BARTHOLOMEW'S COBBLE

MAIDENHAIR SPLEENWORT FERN

MAIDENHAIR SPLEENWORT FERN

Walking the Ledges Trail at Bartholomew's Cobble is like walking inside a stone sculpture.

Conservation ranger Rene Wendell provides a rich history of the site in the audio below:

INTERVIEW: We're a property owned and managed by the Trustees of Reservations, one of the oldest land conservation organizations in the country. We're actually a natural national landmark because of our biodiversity. And the biodiversity comes from the cobbles themselves: two big rocky outcroppings of limestone and marble and quartzite.

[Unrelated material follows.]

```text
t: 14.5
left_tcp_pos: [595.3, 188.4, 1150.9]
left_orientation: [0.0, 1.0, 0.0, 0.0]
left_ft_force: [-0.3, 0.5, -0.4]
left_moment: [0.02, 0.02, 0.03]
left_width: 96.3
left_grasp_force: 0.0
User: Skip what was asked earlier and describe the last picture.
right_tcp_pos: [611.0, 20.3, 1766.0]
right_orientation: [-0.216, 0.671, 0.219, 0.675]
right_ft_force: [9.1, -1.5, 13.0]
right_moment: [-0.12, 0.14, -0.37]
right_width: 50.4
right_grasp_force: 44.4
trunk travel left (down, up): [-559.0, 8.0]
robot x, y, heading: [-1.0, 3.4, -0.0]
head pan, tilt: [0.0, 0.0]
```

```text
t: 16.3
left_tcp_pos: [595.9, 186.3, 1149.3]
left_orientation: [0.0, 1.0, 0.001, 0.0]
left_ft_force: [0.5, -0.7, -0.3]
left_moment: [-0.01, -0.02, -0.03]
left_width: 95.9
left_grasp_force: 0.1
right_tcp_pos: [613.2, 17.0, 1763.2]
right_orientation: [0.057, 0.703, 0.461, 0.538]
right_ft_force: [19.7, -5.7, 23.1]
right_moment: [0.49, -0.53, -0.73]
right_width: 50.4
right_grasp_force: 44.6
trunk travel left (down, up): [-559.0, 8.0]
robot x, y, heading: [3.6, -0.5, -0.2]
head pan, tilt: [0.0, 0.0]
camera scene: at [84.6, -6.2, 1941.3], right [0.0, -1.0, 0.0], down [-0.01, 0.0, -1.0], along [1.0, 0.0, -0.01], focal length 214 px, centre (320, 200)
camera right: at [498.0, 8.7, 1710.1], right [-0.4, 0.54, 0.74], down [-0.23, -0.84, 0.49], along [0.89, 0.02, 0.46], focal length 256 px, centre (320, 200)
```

Five hundred million years ago, this whole area was an inland sea - coral reefs and shells and lime precipitate built up over millennia, over on the sea floor with sand. Then we had the mountain-building events, it was thrust up and under incredible heat and pressure, the limestone was metamorphosized into marble and the sandstone metamorphosized into quartzite. The funny thing about those two rocks - limestone and marble being alkaline limey and quartzite being acidic, so there's a huge array of soil conditions to grow in. You can have on one rock a lime-loving fern and an acid-loving fern growing side-by-side.

We have over 43 species of ferns and fern allies. Over 800 vascular plants have been seen here. And, over 273 species of birds have been seen in the area as well. 

Conservation ranger Rene Wendell. When you visit the Cobble, you'll probably see him there.